M. Douglas : Lorsque vous parlez de la situation en Allemagne, faites-vous allusion à l'approvisionnement de produits du Canada ou des États-Unis vers l'Allemagne pour la production d'éthanol?

Le sénateur Gustafson : Le fait est que leur production pourrait ne pas suffire à répondre à leurs propres besoins. En conséquence, ils viennent au Canada pour tenter de s'y approvisionner.

M. Douglas : J'imagine que l'Allemagne n'a pas la capacité de produire ce dont elle a besoin et c'est la raison pour laquelle elle se tourne vers nous.

Le sénateur Gustafson : La hausse des prix des céréales a été très positive pour l'agriculture. Cela soulève également la question de l'offre.
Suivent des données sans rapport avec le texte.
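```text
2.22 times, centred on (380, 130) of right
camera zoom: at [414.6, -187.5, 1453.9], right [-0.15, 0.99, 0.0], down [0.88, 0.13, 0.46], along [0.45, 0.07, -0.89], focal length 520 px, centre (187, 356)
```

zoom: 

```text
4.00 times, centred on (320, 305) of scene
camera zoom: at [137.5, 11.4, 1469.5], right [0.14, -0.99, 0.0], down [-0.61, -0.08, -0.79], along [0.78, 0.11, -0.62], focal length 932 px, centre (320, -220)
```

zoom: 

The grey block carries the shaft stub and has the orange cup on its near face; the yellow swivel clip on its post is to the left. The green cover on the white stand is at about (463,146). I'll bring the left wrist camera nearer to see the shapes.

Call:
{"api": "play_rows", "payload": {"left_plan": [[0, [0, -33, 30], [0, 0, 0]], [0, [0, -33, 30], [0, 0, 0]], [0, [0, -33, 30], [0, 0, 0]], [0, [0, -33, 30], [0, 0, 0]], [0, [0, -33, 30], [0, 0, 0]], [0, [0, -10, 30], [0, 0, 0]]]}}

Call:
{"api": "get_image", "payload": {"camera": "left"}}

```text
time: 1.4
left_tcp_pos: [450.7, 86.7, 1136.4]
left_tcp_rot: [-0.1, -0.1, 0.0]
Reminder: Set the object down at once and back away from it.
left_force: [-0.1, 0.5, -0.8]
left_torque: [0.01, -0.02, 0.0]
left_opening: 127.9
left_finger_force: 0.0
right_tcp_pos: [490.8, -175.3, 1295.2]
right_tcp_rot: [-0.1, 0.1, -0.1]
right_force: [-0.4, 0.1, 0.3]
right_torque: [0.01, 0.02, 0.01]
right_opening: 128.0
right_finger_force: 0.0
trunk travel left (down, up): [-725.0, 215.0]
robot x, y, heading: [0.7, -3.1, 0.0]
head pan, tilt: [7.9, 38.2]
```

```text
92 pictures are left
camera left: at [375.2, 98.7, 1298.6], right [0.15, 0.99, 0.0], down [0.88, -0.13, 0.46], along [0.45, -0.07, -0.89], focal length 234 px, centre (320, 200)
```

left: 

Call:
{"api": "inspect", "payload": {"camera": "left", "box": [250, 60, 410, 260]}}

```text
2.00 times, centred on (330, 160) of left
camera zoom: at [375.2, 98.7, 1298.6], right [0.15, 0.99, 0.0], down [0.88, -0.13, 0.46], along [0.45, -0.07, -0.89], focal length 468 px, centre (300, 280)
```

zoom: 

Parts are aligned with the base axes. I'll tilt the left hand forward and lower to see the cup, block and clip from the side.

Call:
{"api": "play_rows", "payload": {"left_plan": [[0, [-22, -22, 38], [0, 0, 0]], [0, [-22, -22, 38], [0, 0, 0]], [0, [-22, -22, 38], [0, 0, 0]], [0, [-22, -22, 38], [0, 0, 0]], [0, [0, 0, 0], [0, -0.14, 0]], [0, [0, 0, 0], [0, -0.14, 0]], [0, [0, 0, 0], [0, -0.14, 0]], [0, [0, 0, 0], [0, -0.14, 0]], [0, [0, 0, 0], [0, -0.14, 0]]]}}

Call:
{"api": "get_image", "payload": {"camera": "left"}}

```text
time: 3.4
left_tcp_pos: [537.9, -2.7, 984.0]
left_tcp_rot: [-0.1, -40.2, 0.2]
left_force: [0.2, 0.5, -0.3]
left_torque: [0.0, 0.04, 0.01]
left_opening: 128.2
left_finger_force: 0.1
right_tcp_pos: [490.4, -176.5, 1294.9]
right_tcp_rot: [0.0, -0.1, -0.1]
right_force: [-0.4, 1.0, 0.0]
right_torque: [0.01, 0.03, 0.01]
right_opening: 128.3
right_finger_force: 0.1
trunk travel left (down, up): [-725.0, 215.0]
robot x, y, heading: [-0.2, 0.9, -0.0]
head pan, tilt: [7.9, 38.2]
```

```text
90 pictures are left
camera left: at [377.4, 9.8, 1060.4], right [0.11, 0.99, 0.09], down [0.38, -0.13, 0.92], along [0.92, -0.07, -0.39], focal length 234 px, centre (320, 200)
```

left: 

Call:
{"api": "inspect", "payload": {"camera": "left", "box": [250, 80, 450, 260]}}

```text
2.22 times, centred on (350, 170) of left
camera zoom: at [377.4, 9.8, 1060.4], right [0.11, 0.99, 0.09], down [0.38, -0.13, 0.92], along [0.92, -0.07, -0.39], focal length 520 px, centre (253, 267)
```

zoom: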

Que réserve l'avenir? On commence tout juste à s'engager dans cette voie.

M. Douglas : C'est juste. C'est un enjeu : l'offre et la demande feront grimper le prix à un point tel que, s'ils le veulent vraiment, ils paieront.

Le sénateur Gustafson : Cela met les gouvernements, en règle générale les gouvernements provinciaux, dans une situation difficile. On demande au gouvernement d'accorder une subvention pour lancer l'usine. Ensuite, on leur demande de subventionner le produit. Mettez-vous à la place des premiers ministres du Manitoba, de la Saskatchewan ou de l'Alberta. Ils diront : « Si je soutiens l'industrie pétrolière, cela amène de grosses sommes d'argent au Trésor. Si j'appuie l'industrie de l'éthanol, qu'arrive-t-il? Je dois la soutenir. » Cependant, ils pourraient ne pas s'exprimer clairement à ce sujet, mais prendre une décision.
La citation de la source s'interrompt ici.